[EXTRACT TO READ]
La transformation et la rénovation du bâtiment des écuries dans les communs datent également du milieu du dix-neuvième siècle, avec l’ouverture des trois grandes portes à l’extrémité nord-est du bâtiment, pour le passage des calèches, et le percement de nouvelles fenêtres dans la grange située à l’étage, afin d’y entreposer le foin nécessaire à la nourriture des chevaux.
De même, sous les Champagny, toute l’ancienne chambre du Maître, dans l’aile ouest, fut transformée en une importante bibliothèque de dimensions impressionnantes, La tradition raconte que la Comtesse, qui pratiquait elle-même la reliure de nombre de ses livres, y avait installé des presses à relier d’un poids tel qu’une des poutres maîtresses soutenant le plancher de la bibliothèque avait fini par céder sous leur poids excessif. Des vestiges de cette catastrophe demeurent avec l’inégalité du plancher de cette pièce ayant résulté de cet effondrement, ainsi qu’à l’étage inférieur, dans la grande cuisine du château, une poutre effectivement cassée et artisanalement réparée, s’appuyant sur un support de forme cylindrique en fonte qui la relie au sol, en traversant la grande table centrale rectangulaire de la cuisine…
Cette anecdote, vraie ou supposée, est dans tous les cas illustrative de l’état de fortune précaire de la Comtesse de Champagny à partir de la seconde moitié du dix-neuvième siècle, en raison d’une part des frais d’entretien et de restauration considérables de sa grande propriété et d’autre part d’interminables procès et actions de justice diverses qui contribuaient à la « saigner à blanc » et à enrichir tout un petit monde d’avocats, avoués, huissiers et autres auxiliaires de justice divers et variés, au moins aussi sûrement que les médecins et apothicaires entretenant la santé du vicomte de Loyat au siècle précédent.

[RECORD LIST]
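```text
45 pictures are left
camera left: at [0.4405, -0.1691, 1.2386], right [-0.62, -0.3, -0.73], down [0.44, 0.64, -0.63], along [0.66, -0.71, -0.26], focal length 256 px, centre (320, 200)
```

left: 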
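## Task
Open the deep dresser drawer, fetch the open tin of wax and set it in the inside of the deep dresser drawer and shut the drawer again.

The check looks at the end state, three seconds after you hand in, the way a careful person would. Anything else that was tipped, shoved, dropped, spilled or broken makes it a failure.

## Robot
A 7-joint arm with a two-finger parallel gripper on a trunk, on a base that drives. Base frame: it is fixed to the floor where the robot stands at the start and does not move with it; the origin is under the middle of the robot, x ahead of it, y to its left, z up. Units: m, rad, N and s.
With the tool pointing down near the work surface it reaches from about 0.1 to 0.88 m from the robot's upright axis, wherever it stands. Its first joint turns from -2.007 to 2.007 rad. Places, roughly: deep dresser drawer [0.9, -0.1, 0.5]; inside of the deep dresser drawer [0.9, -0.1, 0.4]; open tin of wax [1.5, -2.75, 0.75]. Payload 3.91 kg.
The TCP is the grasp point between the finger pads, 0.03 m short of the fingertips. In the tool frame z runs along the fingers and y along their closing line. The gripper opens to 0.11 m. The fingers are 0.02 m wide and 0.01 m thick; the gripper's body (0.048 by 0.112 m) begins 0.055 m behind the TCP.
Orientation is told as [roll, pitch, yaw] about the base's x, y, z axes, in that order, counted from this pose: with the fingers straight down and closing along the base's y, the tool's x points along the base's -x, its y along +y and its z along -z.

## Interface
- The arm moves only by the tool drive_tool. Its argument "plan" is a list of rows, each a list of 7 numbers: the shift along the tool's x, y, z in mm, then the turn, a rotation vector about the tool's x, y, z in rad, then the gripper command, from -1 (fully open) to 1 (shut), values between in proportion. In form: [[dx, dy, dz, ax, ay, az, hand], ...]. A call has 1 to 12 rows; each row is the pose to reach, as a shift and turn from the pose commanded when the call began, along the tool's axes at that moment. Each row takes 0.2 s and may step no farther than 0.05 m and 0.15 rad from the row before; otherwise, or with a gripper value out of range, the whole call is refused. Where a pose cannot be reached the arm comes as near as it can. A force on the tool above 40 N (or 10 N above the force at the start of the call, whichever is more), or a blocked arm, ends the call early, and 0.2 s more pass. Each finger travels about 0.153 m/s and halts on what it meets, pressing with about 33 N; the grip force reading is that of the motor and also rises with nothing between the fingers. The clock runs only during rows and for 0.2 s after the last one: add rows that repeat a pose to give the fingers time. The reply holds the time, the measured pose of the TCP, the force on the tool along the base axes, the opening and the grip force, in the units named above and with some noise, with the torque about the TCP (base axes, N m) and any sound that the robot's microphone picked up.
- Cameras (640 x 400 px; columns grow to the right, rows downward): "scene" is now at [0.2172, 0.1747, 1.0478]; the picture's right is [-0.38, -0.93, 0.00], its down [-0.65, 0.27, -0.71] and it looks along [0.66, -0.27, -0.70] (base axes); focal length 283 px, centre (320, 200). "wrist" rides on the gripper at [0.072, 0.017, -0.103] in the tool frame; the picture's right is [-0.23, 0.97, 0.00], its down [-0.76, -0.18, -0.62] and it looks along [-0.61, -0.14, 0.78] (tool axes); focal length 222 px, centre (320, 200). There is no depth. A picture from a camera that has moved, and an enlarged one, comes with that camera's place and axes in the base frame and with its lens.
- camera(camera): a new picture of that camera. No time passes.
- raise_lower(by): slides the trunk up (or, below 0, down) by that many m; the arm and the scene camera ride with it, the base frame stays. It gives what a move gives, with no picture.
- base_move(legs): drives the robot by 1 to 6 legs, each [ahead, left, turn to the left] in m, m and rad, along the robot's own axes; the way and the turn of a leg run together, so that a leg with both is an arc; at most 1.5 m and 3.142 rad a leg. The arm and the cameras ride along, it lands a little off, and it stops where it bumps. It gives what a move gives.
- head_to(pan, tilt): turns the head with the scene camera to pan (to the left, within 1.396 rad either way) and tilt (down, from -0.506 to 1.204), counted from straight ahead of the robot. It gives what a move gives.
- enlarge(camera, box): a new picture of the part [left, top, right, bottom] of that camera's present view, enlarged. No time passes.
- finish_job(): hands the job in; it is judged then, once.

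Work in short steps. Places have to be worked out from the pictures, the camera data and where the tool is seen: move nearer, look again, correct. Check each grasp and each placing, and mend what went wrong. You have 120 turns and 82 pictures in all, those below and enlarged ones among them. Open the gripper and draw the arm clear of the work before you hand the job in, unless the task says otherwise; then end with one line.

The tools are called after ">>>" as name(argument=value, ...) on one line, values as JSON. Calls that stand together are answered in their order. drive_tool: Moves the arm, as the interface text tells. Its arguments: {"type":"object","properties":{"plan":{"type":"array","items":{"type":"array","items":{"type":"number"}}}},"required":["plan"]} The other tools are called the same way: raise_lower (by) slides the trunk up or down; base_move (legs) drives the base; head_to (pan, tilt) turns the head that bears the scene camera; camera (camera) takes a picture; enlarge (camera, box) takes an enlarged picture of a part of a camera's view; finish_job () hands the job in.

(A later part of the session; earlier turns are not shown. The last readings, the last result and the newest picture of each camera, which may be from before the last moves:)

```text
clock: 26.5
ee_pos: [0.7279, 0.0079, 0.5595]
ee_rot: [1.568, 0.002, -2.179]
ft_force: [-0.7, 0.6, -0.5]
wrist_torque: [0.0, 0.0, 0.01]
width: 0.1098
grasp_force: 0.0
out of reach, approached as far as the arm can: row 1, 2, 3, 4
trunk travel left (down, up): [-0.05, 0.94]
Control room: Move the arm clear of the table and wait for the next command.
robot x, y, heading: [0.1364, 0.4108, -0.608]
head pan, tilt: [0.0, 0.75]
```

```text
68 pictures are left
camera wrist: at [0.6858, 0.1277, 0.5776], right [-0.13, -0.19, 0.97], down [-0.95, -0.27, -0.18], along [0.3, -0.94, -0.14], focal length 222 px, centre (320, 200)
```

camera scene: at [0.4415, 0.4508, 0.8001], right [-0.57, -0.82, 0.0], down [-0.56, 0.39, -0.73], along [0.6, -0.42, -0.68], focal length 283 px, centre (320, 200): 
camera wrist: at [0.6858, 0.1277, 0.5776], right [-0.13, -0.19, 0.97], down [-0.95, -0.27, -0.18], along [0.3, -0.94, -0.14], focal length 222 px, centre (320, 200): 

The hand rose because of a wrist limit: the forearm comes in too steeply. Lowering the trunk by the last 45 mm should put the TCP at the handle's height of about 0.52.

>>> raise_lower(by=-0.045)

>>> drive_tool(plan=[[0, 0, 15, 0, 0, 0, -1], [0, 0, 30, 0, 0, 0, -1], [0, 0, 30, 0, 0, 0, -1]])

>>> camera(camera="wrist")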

[PARTS OF THE EXERCISE]
1/ Write out the extract to read from "La transformation et" to "nourriture des chevaux.", both included.
2/ Could you carry on with the extract to read from where it ends?

[RESPONSES IN ORDER]
1/
La transformation et la rénovation du bâtiment des écuries dans les communs datent également du milieu du dix-neuvième siècle, avec l’ouverture des trois grandes portes à l’extrémité nord-est du bâtiment, pour le passage des calèches, et le percement de nouvelles fenêtres dans la grange située à l’étage, afin d’y entreposer le foin nécessaire à la nourriture des chevaux.

2/
Les décors intérieurs

Peu ou pas de décoration intérieure datant de la période des Hogguer subsiste dans l’actuel château de Kerguéhennec. En contrepartie, de nombreux éléments de décoration de la période Lanjuinais sont heureusement conservés à ce jour, principalement au rez-de- chaussée du corps de logis et dans la chapelle du château.
A Loyat, au contraire, la rampe d’origine en fer forgé du grand escalier d’honneur et les boiseries et cheminées ainsi que certains miroirs de l’étage noble ont pu être conservés malgré les adjudications et ventes successives du domaine, depuis la fin du dix-huitième siècle, ces éléments étant généralement considérés comme immeubles par nature.
Lors de la vente de Kerguéhennec en 1732 à la famille de Rohan-Chabot, il était pourtant expressément stipulé dans l’acte que tous ces éléments de décoration intérieure faisaient intégralement partie de la vente à partir du moment où ils étaient fixés au mur, « même par des clous ». Comme ils n’ont pas pu être retrouvés lors de la vente de 1972 au Conseil général du Morbihan, c’est donc qu’ils ont disparu entre ces deux dates, vraisemblablement par échange en raison d’un état de dégradation de plus en plus avancé au fil des temps.
Au début du dix-neuvième siècle, le domaine appartient à la famille de Janzé qui n’y réside pas et n’y fait donc pas procéder à de substantiels travaux de décoration intérieure. Ce n’est qu’en 1872 qu’il passe par alliance au Comte Paul-Henri de Lanjuinais, ( descendant du célèbre conventionnel Jean-Denis Lanjuinais 109), député puis Président du Conseil général du Morbihan.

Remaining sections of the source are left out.